— start Dataset content —

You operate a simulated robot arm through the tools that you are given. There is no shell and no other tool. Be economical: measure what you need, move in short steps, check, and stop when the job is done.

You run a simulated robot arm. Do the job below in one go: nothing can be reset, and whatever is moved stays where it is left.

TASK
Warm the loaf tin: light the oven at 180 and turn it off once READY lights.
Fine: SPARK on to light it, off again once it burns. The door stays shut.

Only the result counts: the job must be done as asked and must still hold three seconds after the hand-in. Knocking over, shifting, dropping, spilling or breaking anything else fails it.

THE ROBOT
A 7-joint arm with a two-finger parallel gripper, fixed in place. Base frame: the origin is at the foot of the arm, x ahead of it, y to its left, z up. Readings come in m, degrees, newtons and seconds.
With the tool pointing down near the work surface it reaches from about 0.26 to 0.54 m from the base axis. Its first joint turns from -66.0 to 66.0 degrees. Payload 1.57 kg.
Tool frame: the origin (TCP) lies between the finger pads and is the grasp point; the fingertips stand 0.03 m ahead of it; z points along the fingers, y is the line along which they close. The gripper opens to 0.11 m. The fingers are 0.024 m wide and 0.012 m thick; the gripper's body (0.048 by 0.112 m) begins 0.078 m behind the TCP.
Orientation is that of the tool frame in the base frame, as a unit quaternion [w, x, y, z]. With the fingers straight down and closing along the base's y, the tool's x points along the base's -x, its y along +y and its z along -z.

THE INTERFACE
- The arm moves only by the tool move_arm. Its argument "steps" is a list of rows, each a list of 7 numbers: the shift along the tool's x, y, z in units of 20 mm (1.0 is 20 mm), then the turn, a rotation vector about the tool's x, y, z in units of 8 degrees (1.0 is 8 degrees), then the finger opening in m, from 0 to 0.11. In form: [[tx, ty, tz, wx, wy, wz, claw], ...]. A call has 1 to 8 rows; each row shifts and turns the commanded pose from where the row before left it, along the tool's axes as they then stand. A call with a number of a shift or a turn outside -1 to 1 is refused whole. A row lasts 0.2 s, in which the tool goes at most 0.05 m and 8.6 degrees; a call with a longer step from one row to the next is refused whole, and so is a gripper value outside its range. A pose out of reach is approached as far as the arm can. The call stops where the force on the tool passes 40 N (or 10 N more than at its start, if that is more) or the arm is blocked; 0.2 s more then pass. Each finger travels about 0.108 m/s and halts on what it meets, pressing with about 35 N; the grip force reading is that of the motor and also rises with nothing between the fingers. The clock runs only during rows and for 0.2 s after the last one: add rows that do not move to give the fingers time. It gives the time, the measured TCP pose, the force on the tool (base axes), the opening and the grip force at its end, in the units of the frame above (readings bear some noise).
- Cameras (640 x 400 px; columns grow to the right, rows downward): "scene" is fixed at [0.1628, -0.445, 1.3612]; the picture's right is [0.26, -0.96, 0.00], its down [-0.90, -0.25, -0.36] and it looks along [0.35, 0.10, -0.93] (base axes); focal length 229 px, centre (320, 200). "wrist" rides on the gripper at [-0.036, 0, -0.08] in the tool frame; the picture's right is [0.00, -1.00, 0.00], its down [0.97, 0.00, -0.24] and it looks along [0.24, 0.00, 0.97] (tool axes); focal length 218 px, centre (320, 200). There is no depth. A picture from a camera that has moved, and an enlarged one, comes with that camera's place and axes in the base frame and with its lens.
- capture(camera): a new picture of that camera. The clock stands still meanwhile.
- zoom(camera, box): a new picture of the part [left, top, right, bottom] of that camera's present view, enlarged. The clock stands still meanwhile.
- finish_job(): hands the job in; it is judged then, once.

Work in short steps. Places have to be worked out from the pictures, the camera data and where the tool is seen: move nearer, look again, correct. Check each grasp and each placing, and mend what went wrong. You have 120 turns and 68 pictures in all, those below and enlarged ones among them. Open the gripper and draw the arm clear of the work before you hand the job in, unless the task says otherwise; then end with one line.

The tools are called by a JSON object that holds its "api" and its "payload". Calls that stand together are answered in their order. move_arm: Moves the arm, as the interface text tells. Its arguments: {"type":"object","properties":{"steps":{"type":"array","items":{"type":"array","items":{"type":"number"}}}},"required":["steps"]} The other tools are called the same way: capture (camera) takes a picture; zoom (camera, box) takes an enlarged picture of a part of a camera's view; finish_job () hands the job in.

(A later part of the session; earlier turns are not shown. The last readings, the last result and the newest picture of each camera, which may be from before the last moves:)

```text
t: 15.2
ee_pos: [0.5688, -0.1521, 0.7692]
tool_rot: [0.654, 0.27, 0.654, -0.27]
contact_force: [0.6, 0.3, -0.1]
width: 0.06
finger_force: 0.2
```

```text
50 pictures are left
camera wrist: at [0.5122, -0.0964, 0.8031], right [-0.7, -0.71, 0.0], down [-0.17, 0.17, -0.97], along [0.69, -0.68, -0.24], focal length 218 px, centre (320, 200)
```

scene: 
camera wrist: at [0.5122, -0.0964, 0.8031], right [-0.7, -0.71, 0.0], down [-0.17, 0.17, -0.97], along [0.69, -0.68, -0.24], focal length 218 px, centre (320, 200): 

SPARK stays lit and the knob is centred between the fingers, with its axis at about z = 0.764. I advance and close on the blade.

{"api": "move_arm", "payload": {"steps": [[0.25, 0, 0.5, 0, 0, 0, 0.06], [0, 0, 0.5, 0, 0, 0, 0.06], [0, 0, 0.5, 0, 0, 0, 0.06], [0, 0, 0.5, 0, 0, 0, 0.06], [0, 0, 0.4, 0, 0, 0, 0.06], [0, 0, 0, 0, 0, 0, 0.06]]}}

— end Dataset content —

What you have to do: Output all of the data above without any alteration. Write them as strings in a JSON array, leaving out blank lines.

Final result:
[
  "You operate a simulated robot arm through the tools that you are given. There is no shell and no other tool. Be economical: measure what you need, move in short steps, check, and stop when the job is done.",
  "You run a simulated robot arm. Do the job below in one go: nothing can be reset, and whatever is moved stays where it is left.",
  "TASK",
  "Warm the loaf tin: light the oven at 180 and turn it off once READY lights.",
  "Fine: SPARK on to light it, off again once it burns. The door stays shut.",
  "Only the result counts: the job must be done as asked and must still hold three seconds after the hand-in. Knocking over, shifting, dropping, spilling or breaking anything else fails it.",
  "THE ROBOT",
  "A 7-joint arm with a two-finger parallel gripper, fixed in place. Base frame: the origin is at the foot of the arm, x ahead of it, y to its left, z up. Readings come in m, degrees, newtons and seconds.",
  "With the tool pointing down near the work surface it reaches from about 0.26 to 0.54 m from the base axis. Its first joint turns from -66.0 to 66.0 degrees. Payload 1.57 kg.",
  "Tool frame: the origin (TCP) lies between the finger pads and is the grasp point; the fingertips stand 0.03 m ahead of it; z points along the fingers, y is the line along which they close. The gripper opens to 0.11 m. The fingers are 0.024 m wide and 0.012 m thick; the gripper's body (0.048 by 0.112 m) begins 0.078 m behind the TCP.",
  "Orientation is that of the tool frame in the base frame, as a unit quaternion [w, x, y, z]. With the fingers straight down and closing along the base's y, the tool's x points along the base's -x, its y along +y and its z along -z.",
  "THE INTERFACE",
  "- The arm moves only by the tool move_arm. Its argument \"steps\" is a list of rows, each a list of 7 numbers: the shift along the tool's x, y, z in units of 20 mm (1.0 is 20 mm), then the turn, a rotation vector about the tool's x, y, z in units of 8 degrees (1.0 is 8 degrees), then the finger opening in m, from 0 to 0.11. In form: [[tx, ty, tz, wx, wy, wz, claw], ...]. A call has 1 to 8 rows; each row shifts and turns the commanded pose from where the row before left it, along the tool's axes as they then stand. A call with a number of a shift or a turn outside -1 to 1 is refused whole. A row lasts 0.2 s, in which the tool goes at most 0.05 m and 8.6 degrees; a call with a longer step from one row to the next is refused whole, and so is a gripper value outside its range. A pose out of reach is approached as far as the arm can. The call stops where the force on the tool passes 40 N (or 10 N more than at its start, if that is more) or the arm is blocked; 0.2 s more then pass. Each finger travels about 0.108 m/s and halts on what it meets, pressing with about 35 N; the grip force reading is that of the motor and also rises with nothing between the fingers. The clock runs only during rows and for 0.2 s after the last one: add rows that do not move to give the fingers time. It gives the time, the measured TCP pose, the force on the tool (base axes), the opening and the grip force at its end, in the units of the frame above (readings bear some noise).",
  "- Cameras (640 x 400 px; columns grow to the right, rows downward): \"scene\" is fixed at [0.1628, -0.445, 1.3612]; the picture's right is [0.26, -0.96, 0.00], its down [-0.90, -0.25, -0.36] and it looks along [0.35, 0.10, -0.93] (base axes); focal length 229 px, centre (320, 200). \"wrist\" rides on the gripper at [-0.036, 0, -0.08] in the tool frame; the picture's right is [0.00, -1.00, 0.00], its down [0.97, 0.00, -0.24] and it looks along [0.24, 0.00, 0.97] (tool axes); focal length 218 px, centre (320, 200). There is no depth. A picture from a camera that has moved, and an enlarged one, comes with that camera's place and axes in the base frame and with its lens.",
  "- capture(camera): a new picture of that camera. The clock stands still meanwhile.",
  "- zoom(camera, box): a new picture of the part [left, top, right, bottom] of that camera's present view, enlarged. The clock stands still meanwhile.",
  "- finish_job(): hands the job in; it is judged then, once.",
  "Work in short steps. Places have to be worked out from the pictures, the camera data and where the tool is seen: move nearer, look again, correct. Check each grasp and each placing, and mend what went wrong. You have 120 turns and 68 pictures in all, those below and enlarged ones among them. Open the gripper and draw the arm clear of the work before you hand the job in, unless the task says otherwise; then end with one line.",
  "The tools are called by a JSON object that holds its \"api\" and its \"payload\". Calls that stand together are answered in their order. move_arm: Moves the arm, as the interface text tells. Its arguments: {\"type\":\"object\",\"properties\":{\"steps\":{\"type\":\"array\",\"items\":{\"type\":\"array\",\"items\":{\"type\":\"number\"}}}},\"required\":[\"steps\"]} The other tools are called the same way: capture (camera) takes a picture; zoom (camera, box) takes an enlarged picture of a part of a camera's view; finish_job () hands the job in.",
  "(A later part of the session; earlier turns are not shown. The last readings, the last result and the newest picture of each camera, which may be from before the last moves:)",
  "```text",
  "t: 15.2",
  "ee_pos: [0.5688, -0.1521, 0.7692]",
  "tool_rot: [0.654, 0.27, 0.654, -0.27]",
  "contact_force: [0.6, 0.3, -0.1]",
  "width: 0.06",
  "finger_force: 0.2",
  "```",
  "```text",
  "50 pictures are left",
  "camera wrist: at [0.5122, -0.0964, 0.8031], right [-0.7, -0.71, 0.0], down [-0.17, 0.17, -0.97], along [0.69, -0.68, -0.24], focal length 218 px, centre (320, 200)",
  "```",
  "scene: ",
  "camera wrist: at [0.5122, -0.0964, 0.8031], right [-0.7, -0.71, 0.0], down [-0.17, 0.17, -0.97], along [0.69, -0.68, -0.24], focal length 218 px, centre (320, 200): ",
  "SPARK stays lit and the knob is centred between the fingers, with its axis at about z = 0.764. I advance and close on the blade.",
  "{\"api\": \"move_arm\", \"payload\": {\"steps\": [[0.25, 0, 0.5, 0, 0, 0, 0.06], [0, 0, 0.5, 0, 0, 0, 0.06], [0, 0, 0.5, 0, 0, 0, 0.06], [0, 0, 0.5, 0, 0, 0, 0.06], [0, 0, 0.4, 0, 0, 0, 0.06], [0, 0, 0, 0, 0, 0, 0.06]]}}"
]